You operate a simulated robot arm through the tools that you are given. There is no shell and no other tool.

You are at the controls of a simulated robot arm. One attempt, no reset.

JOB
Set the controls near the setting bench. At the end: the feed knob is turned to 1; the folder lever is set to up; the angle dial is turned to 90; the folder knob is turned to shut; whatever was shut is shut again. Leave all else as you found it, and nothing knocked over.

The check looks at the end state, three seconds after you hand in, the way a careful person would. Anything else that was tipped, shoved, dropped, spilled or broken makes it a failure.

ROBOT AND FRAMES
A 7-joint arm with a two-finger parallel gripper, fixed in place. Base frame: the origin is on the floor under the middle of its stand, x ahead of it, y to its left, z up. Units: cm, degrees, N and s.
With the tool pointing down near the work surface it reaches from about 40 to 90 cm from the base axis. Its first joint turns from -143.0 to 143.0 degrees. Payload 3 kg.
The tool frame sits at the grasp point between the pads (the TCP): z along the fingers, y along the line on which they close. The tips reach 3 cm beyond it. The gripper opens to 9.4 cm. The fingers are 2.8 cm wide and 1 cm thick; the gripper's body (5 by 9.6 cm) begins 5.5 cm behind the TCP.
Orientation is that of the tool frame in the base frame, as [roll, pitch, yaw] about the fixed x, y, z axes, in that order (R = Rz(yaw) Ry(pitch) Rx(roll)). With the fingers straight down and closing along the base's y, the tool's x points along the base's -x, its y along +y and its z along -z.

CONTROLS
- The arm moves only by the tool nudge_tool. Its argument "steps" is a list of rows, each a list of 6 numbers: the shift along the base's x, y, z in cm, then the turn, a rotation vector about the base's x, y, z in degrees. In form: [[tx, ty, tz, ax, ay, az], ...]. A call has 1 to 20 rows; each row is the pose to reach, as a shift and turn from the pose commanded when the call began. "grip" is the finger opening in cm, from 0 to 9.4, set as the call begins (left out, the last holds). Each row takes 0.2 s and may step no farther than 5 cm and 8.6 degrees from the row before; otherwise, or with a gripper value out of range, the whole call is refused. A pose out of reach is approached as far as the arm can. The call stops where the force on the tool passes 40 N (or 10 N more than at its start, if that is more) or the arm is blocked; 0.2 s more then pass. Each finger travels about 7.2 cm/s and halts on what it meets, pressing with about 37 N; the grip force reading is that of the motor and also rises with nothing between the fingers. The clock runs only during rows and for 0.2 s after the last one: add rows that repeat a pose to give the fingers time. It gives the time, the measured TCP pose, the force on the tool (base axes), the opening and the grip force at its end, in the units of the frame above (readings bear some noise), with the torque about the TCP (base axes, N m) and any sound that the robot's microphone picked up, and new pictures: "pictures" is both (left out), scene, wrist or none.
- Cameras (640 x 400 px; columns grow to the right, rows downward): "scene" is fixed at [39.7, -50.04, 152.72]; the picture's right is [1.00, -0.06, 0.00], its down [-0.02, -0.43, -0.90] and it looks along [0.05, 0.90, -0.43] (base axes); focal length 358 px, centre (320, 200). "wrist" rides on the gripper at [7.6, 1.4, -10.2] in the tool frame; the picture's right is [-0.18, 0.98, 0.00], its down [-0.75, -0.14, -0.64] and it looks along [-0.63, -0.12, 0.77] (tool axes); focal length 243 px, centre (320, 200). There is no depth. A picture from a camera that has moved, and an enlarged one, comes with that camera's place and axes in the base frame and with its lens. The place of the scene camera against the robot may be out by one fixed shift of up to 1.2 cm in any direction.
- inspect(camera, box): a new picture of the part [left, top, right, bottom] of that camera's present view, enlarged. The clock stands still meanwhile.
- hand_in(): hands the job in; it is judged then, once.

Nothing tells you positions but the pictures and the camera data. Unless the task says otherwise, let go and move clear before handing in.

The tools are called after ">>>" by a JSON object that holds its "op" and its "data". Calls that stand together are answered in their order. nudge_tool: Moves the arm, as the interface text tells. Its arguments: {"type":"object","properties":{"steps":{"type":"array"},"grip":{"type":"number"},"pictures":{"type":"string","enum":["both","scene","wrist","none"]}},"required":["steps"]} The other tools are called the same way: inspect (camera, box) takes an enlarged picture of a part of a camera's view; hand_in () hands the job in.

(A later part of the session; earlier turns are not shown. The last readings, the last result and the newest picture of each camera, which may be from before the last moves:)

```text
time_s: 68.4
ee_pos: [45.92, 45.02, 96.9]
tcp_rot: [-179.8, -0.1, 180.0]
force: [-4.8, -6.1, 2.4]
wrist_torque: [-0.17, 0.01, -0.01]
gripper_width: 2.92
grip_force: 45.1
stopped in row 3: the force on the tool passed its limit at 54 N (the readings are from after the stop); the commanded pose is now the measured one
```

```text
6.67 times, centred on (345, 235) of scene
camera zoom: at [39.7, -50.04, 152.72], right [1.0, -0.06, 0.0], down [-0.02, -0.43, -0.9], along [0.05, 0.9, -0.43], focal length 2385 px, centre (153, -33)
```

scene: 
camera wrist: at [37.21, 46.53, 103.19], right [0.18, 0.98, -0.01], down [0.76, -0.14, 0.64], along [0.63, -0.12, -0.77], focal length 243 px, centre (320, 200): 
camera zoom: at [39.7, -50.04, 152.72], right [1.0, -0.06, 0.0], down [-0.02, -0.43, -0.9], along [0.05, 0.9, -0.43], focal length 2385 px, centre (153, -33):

• • • • • • •

Written request
Output the full listing without altering anything. Write them as strings in a JSON array, leaving out blank lines.

Result of the exercise
[
  "You operate a simulated robot arm through the tools that you are given. There is no shell and no other tool.",
  "You are at the controls of a simulated robot arm. One attempt, no reset.",
  "JOB",
  "Set the controls near the setting bench. At the end: the feed knob is turned to 1; the folder lever is set to up; the angle dial is turned to 90; the folder knob is turned to shut; whatever was shut is shut again. Leave all else as you found it, and nothing knocked over.",
  "The check looks at the end state, three seconds after you hand in, the way a careful person would. Anything else that was tipped, shoved, dropped, spilled or broken makes it a failure.",
  "ROBOT AND FRAMES",
  "A 7-joint arm with a two-finger parallel gripper, fixed in place. Base frame: the origin is on the floor under the middle of its stand, x ahead of it, y to its left, z up. Units: cm, degrees, N and s.",
  "With the tool pointing down near the work surface it reaches from about 40 to 90 cm from the base axis. Its first joint turns from -143.0 to 143.0 degrees. Payload 3 kg.",
  "The tool frame sits at the grasp point between the pads (the TCP): z along the fingers, y along the line on which they close. The tips reach 3 cm beyond it. The gripper opens to 9.4 cm. The fingers are 2.8 cm wide and 1 cm thick; the gripper's body (5 by 9.6 cm) begins 5.5 cm behind the TCP.",
  "Orientation is that of the tool frame in the base frame, as [roll, pitch, yaw] about the fixed x, y, z axes, in that order (R = Rz(yaw) Ry(pitch) Rx(roll)). With the fingers straight down and closing along the base's y, the tool's x points along the base's -x, its y along +y and its z along -z.",
  "CONTROLS",
  "- The arm moves only by the tool nudge_tool. Its argument \"steps\" is a list of rows, each a list of 6 numbers: the shift along the base's x, y, z in cm, then the turn, a rotation vector about the base's x, y, z in degrees. In form: [[tx, ty, tz, ax, ay, az], ...]. A call has 1 to 20 rows; each row is the pose to reach, as a shift and turn from the pose commanded when the call began. \"grip\" is the finger opening in cm, from 0 to 9.4, set as the call begins (left out, the last holds). Each row takes 0.2 s and may step no farther than 5 cm and 8.6 degrees from the row before; otherwise, or with a gripper value out of range, the whole call is refused. A pose out of reach is approached as far as the arm can. The call stops where the force on the tool passes 40 N (or 10 N more than at its start, if that is more) or the arm is blocked; 0.2 s more then pass. Each finger travels about 7.2 cm/s and halts on what it meets, pressing with about 37 N; the grip force reading is that of the motor and also rises with nothing between the fingers. The clock runs only during rows and for 0.2 s after the last one: add rows that repeat a pose to give the fingers time. It gives the time, the measured TCP pose, the force on the tool (base axes), the opening and the grip force at its end, in the units of the frame above (readings bear some noise), with the torque about the TCP (base axes, N m) and any sound that the robot's microphone picked up, and new pictures: \"pictures\" is both (left out), scene, wrist or none.",
  "- Cameras (640 x 400 px; columns grow to the right, rows downward): \"scene\" is fixed at [39.7, -50.04, 152.72]; the picture's right is [1.00, -0.06, 0.00], its down [-0.02, -0.43, -0.90] and it looks along [0.05, 0.90, -0.43] (base axes); focal length 358 px, centre (320, 200). \"wrist\" rides on the gripper at [7.6, 1.4, -10.2] in the tool frame; the picture's right is [-0.18, 0.98, 0.00], its down [-0.75, -0.14, -0.64] and it looks along [-0.63, -0.12, 0.77] (tool axes); focal length 243 px, centre (320, 200). There is no depth. A picture from a camera that has moved, and an enlarged one, comes with that camera's place and axes in the base frame and with its lens. The place of the scene camera against the robot may be out by one fixed shift of up to 1.2 cm in any direction.",
  "- inspect(camera, box): a new picture of the part [left, top, right, bottom] of that camera's present view, enlarged. The clock stands still meanwhile.",
  "- hand_in(): hands the job in; it is judged then, once.",
  "Nothing tells you positions but the pictures and the camera data. Unless the task says otherwise, let go and move clear before handing in.",
  "The tools are called after \">>>\" by a JSON object that holds its \"op\" and its \"data\". Calls that stand together are answered in their order. nudge_tool: Moves the arm, as the interface text tells. Its arguments: {\"type\":\"object\",\"properties\":{\"steps\":{\"type\":\"array\"},\"grip\":{\"type\":\"number\"},\"pictures\":{\"type\":\"string\",\"enum\":[\"both\",\"scene\",\"wrist\",\"none\"]}},\"required\":[\"steps\"]} The other tools are called the same way: inspect (camera, box) takes an enlarged picture of a part of a camera's view; hand_in () hands the job in.",
  "(A later part of the session; earlier turns are not shown. The last readings, the last result and the newest picture of each camera, which may be from before the last moves:)",
  "```text",
  "time_s: 68.4",
  "ee_pos: [45.92, 45.02, 96.9]",
  "tcp_rot: [-179.8, -0.1, 180.0]",
  "force: [-4.8, -6.1, 2.4]",
  "wrist_torque: [-0.17, 0.01, -0.01]",
  "gripper_width: 2.92",
  "grip_force: 45.1",
  "stopped in row 3: the force on the tool passed its limit at 54 N (the readings are from after the stop); the commanded pose is now the measured one",
  "```",
  "```text",
  "6.67 times, centred on (345, 235) of scene",
  "camera zoom: at [39.7, -50.04, 152.72], right [1.0, -0.06, 0.0], down [-0.02, -0.43, -0.9], along [0.05, 0.9, -0.43], focal length 2385 px, centre (153, -33)",
  "```",
  "scene: ",
  "camera wrist: at [37.21, 46.53, 103.19], right [0.18, 0.98, -0.01], down [0.76, -0.14, 0.64], along [0.63, -0.12, -0.77], focal length 243 px, centre (320, 200): ",
  "camera zoom: at [39.7, -50.04, 152.72], right [1.0, -0.06, 0.0], down [-0.02, -0.43, -0.9], along [0.05, 0.9, -0.43], focal length 2385 px, centre (153, -33):"
]